:: Provided data ::

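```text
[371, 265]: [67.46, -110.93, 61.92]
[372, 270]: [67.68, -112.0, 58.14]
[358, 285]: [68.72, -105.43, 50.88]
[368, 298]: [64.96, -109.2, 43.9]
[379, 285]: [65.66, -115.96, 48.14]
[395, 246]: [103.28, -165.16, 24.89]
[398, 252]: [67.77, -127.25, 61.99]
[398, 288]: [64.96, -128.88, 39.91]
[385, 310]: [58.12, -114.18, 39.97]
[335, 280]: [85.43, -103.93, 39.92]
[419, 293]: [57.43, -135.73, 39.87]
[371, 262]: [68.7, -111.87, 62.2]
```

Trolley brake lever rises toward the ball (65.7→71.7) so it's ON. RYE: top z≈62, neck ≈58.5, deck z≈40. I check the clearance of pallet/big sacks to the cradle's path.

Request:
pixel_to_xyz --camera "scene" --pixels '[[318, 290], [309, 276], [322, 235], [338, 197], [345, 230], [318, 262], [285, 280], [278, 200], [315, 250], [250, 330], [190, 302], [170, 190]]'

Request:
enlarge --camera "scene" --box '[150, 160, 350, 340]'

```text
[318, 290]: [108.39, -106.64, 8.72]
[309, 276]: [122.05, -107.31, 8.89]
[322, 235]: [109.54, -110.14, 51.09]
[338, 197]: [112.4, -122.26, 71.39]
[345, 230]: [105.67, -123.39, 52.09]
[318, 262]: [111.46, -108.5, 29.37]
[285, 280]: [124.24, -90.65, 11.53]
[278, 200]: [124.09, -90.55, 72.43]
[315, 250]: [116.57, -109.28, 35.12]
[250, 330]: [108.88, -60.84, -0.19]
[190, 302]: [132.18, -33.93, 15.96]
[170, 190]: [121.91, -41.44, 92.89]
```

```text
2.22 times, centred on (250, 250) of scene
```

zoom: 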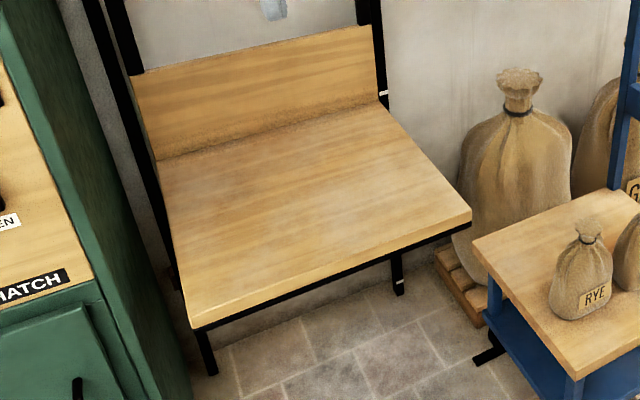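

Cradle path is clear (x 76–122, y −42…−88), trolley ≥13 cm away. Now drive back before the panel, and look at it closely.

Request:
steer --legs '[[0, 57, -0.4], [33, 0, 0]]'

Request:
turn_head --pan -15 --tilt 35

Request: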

:::

Copy out the listing exactly as it stands, but not the pictures.

(Output for this exercise)
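```text
[371, 265]: [67.46, -110.93, 61.92]
[372, 270]: [67.68, -112.0, 58.14]
[358, 285]: [68.72, -105.43, 50.88]
[368, 298]: [64.96, -109.2, 43.9]
[379, 285]: [65.66, -115.96, 48.14]
[395, 246]: [103.28, -165.16, 24.89]
[398, 252]: [67.77, -127.25, 61.99]
[398, 288]: [64.96, -128.88, 39.91]
[385, 310]: [58.12, -114.18, 39.97]
[335, 280]: [85.43, -103.93, 39.92]
[419, 293]: [57.43, -135.73, 39.87]
[371, 262]: [68.7, -111.87, 62.2]
```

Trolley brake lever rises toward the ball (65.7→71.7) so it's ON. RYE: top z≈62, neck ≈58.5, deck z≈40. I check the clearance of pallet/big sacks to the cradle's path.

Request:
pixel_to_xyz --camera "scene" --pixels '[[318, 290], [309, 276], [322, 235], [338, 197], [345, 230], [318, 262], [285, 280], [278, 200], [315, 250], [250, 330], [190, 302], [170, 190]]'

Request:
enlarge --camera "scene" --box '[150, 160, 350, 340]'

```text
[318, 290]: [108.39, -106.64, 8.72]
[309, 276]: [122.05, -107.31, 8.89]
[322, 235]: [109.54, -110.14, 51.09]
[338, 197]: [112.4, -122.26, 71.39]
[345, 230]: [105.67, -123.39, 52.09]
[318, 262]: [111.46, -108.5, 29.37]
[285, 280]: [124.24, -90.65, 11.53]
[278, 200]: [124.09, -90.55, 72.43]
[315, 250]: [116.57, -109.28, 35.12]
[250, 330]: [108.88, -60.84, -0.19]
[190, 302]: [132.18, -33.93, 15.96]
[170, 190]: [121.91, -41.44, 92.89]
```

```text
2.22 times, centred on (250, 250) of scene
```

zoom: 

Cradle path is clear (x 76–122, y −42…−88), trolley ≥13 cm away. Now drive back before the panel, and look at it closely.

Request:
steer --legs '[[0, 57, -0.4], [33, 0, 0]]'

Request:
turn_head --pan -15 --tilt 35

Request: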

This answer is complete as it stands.